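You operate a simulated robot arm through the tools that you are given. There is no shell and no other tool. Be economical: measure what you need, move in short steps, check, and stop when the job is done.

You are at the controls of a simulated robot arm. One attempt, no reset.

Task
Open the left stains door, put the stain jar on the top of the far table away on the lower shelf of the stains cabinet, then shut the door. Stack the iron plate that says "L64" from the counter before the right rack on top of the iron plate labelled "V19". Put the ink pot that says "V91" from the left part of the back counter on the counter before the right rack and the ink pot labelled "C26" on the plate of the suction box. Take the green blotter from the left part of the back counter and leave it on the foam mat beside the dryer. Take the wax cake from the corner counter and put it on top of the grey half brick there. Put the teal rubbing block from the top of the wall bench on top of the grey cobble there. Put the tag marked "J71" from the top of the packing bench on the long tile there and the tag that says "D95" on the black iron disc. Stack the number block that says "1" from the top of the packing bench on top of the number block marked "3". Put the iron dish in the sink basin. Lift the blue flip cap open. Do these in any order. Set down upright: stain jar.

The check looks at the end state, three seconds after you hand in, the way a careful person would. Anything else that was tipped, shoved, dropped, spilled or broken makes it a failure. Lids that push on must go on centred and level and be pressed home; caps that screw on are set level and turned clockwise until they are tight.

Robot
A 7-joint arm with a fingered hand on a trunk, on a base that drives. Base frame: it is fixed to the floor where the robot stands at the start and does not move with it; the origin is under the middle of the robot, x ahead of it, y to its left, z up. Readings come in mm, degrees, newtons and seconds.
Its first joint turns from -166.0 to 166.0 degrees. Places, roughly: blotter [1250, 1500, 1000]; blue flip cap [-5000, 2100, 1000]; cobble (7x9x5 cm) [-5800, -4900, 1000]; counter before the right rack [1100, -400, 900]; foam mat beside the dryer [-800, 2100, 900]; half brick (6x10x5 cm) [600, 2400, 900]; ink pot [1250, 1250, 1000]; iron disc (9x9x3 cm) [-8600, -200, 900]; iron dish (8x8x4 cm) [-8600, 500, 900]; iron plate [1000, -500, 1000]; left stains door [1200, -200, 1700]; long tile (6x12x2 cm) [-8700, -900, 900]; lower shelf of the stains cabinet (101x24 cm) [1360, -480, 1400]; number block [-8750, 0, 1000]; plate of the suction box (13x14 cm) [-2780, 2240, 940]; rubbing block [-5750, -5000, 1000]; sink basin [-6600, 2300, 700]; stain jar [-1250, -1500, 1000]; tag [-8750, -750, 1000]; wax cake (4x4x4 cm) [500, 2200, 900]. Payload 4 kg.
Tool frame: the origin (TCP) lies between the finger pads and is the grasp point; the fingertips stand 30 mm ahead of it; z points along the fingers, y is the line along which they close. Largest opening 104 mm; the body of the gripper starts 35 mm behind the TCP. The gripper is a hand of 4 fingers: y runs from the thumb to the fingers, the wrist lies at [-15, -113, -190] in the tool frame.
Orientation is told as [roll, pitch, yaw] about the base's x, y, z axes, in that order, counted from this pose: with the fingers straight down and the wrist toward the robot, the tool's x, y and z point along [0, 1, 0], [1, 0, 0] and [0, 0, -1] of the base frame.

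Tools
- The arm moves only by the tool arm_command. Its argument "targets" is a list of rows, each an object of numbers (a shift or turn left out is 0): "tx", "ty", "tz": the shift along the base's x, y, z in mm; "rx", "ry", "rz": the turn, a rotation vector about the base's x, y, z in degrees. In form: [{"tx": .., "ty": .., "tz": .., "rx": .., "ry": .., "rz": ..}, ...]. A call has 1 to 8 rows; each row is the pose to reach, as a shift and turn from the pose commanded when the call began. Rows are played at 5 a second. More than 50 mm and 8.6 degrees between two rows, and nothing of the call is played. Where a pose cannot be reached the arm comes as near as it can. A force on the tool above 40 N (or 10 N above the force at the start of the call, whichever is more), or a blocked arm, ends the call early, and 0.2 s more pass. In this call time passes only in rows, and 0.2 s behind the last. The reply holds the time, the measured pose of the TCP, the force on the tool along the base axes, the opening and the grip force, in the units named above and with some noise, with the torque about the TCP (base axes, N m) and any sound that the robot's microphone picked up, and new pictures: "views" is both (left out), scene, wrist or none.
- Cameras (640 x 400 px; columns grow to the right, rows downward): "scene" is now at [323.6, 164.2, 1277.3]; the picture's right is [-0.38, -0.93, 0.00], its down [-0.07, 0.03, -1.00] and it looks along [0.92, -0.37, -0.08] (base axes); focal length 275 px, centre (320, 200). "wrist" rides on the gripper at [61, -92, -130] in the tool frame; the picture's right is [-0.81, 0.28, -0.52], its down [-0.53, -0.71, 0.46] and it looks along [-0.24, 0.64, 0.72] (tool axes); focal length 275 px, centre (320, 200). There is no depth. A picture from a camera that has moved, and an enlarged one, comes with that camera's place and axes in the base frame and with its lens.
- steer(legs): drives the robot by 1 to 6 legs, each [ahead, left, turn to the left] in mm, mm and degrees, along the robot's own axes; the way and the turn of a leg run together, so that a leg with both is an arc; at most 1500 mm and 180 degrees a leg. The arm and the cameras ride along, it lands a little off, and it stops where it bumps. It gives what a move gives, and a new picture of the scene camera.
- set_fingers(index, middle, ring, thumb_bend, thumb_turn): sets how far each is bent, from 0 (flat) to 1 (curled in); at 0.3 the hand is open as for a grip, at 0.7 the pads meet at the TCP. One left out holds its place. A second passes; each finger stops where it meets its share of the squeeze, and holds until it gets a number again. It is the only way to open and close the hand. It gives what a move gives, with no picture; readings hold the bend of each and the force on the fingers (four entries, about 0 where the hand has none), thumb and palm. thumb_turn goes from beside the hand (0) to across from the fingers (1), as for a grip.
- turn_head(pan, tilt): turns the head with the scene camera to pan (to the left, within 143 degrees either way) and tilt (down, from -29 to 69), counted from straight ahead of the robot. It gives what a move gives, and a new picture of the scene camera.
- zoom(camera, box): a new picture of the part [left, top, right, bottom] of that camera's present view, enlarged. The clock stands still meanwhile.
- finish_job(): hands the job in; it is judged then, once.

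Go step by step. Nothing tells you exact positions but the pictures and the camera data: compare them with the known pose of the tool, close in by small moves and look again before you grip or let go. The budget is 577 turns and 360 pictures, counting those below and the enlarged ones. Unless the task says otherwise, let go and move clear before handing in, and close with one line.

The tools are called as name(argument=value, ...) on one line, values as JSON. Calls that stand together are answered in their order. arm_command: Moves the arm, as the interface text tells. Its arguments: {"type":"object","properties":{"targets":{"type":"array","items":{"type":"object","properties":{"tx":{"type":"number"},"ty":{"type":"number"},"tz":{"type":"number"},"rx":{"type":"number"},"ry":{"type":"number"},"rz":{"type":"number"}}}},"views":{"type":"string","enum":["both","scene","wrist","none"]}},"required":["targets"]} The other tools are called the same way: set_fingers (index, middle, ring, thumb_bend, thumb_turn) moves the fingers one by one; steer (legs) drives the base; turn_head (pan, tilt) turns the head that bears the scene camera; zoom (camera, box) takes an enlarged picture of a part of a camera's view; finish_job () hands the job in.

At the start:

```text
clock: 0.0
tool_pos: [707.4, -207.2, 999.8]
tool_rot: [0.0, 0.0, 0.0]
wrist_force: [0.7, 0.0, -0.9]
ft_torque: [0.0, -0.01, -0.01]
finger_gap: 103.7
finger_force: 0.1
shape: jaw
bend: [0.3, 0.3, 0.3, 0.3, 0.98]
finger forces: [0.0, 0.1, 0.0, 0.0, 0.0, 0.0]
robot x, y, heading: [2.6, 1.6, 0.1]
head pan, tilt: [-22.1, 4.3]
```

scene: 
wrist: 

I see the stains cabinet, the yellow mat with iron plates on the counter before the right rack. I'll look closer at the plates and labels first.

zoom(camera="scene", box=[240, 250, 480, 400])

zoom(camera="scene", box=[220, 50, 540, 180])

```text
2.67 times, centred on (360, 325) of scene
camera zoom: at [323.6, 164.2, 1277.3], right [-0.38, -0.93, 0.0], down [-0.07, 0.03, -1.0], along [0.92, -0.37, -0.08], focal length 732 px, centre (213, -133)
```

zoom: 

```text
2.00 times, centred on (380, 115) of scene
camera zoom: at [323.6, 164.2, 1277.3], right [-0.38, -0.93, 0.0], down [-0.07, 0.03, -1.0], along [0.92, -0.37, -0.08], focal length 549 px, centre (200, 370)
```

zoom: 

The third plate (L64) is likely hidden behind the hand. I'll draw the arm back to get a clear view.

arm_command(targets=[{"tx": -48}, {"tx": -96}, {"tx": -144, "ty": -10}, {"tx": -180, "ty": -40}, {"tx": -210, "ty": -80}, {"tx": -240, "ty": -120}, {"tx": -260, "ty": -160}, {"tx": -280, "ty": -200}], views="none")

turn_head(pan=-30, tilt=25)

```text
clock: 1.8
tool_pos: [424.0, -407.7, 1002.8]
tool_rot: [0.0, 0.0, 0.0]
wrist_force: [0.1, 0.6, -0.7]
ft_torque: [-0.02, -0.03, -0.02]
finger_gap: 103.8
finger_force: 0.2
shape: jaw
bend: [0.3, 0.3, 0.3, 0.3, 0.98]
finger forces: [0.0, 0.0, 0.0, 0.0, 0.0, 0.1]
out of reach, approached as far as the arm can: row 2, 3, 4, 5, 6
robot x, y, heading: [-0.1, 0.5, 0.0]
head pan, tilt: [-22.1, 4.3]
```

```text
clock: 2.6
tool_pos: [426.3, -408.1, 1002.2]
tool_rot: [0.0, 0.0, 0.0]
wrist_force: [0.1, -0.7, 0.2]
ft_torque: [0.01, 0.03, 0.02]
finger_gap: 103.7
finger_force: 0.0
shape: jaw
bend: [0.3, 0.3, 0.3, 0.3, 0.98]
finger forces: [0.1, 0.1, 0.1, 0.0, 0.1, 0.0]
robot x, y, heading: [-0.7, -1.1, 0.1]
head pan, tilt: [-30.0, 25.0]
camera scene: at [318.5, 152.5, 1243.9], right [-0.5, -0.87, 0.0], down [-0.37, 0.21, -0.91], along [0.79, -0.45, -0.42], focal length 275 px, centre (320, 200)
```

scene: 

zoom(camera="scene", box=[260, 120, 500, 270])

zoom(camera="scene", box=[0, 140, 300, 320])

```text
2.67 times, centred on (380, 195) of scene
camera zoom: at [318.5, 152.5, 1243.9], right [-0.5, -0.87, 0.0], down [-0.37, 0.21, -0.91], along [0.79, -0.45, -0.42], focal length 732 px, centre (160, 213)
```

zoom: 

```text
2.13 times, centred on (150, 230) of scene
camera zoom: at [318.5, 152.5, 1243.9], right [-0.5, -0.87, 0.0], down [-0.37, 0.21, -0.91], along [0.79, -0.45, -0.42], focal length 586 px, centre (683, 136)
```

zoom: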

> WHAT YOU SHOULD DO
Look for "point" and pull out every line that has it.

> ANSWER BELOW
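Tool frame: the origin (TCP) lies between the finger pads and is the grasp point; the fingertips stand 30 mm ahead of it; z points along the fingers, y is the line along which they close. Largest opening 104 mm; the body of the gripper starts 35 mm behind the TCP. The gripper is a hand of 4 fingers: y runs from the thumb to the fingers, the wrist lies at [-15, -113, -190] in the tool frame.
Orientation is told as [roll, pitch, yaw] about the base's x, y, z axes, in that order, counted from this pose: with the fingers straight down and the wrist toward the robot, the tool's x, y and z point along [0, 1, 0], [1, 0, 0] and [0, 0, -1] of the base frame.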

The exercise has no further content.